Poland on Monday presented a Partnership Agreement on the allocation of EU funds within the cohesion policy, Prime Minister Mateusz Morawiecki announced.

"Today we are presenting the Partnership Agreement, which covers EUR 76 billion for the years 2021-2027, that is over PLN 350 billion, historic resources that are only part of the huge pool that Poland is entitled to. This is the lion's share of the funds that we have negotiated in Brussels, but now with a pharmacist's accuracy we must apply them in the economy, in our infrastructure," Morawiecki said.

He added that the agreement will be consulted as widely as possible.

"Formally it is an agreement between Poland and the EU, but we want it to be, from the social point of view, an agreement between the Polish state, the EU and Polish society, so that the discussed projects and programmes are most important from Poland's point of view," Morawiecki said.

He added that the mechanism is to help Poland in the next 10 years have a chance to catch up with the EU average, "at least to the level of 95 percent of the EU average, and maybe even up to 100 percent of the EU average, to catch up with the most developed countries, and some of the southern ones, such as Italy or Spain, perhaps even overtake them," he said.

Morawiecki told a press conference the funds wold be allocated to infrastructural investments, innovation, environmental protection, and protecting the health service.
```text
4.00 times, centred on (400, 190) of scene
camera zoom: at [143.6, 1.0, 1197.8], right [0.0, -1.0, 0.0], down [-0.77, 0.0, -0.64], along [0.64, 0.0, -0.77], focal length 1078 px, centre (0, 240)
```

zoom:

The funds will be spent on roads, railways, renewable energy, waste management, thermo-modernisation and the development of rural areas.

The prime minister said the funds would be used to protect the economy and create jobs so that young people could find work in Poland and would not feel the need to emigrate. He said the government wanted to gather the opinions of individual regions and that the money would be dispersed according to regions' wealth, which is why the document is to go to consultation.

He explained that on Monday the Agreement would be posted to the Finance Ministry's website and that consultations with the regions would commence on Tuesday, starting with the southern province of Silesia and ending on February 16 with the northern Kujawsko-pomorskie.

Morawiecki went on to say the development funds would help kick-start the economy in the wake of the coronavirus pandemic, so that in this and coming years Poland would have among the strongest economic growth in the EU. He said in the first line of priority would be projects to be launched in February and March, financed by national funds and that the EU component would commence only after several months.

Finance Minister Tadeusz Kościński told the press conference that of the funds earmarked for post-pandemic recovery, 30 percent would go towards the so-called Green Deal and 25 percent on the digital agenda, in line with European Commission conditions.